The six core theorems
- Angle at centre = 2 × angle at circumference when both subtended by the same arc.
- Angle in a semicircle = 90° (special case of theorem 1).
- Angles in the same segment are equal — angles subtended by the same arc, on the same side of the chord, are equal.
- Opposite angles of a cyclic quadrilateral sum to 180° (cyclic quad).
- Tangent perpendicular to radius at the point of contact.
- Two tangents from an external point are equal in length, and the line from external point to centre bisects the angle between them.
Alternate segment theorem (Higher only)
The angle between a tangent and a chord equals the angle in the alternate segment.
Strategy for "find the angle x" problems
- Look for diameters → right angle in any inscribed triangle (semicircle).

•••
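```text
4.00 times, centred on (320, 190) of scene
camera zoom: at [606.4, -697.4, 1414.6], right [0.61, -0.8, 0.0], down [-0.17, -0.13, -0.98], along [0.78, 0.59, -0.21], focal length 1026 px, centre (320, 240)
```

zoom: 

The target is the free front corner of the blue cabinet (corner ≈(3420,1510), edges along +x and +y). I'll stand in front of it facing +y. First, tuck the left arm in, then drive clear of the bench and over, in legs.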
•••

- Look for cyclic quadrilaterals → opposite-angle sum = 180°.
- Look for tangent + radius → 90°.
- Identify which arc subtends each angle.
- Quote the theorem name as the reason for the M/A1.
Proving theorems
WJEC Higher proofs are usually theorem 1 (angle at centre = 2 × angle at circumference). Standard proof:
- Draw the centre O and join radius to the apex of the inscribed angle.
- Mark equal radii → form two isosceles triangles.
- Use exterior angle of a triangle = sum of two opposite interior angles.
- Add the two centre-angle pieces and the two inscribed-angle pieces; result is the 2:1 ratio.
WJEC exam tip
Reasons MUST be quoted using mark-scheme phrasing: e.g. "angle in a semicircle is 90°", "opposite angles of a cyclic quadrilateral sum to 180°". Bullet-list the reasons next to each line of the calculation. WJEC reserves an A1 reasoning mark for every numerical answer accompanied by the named theorem.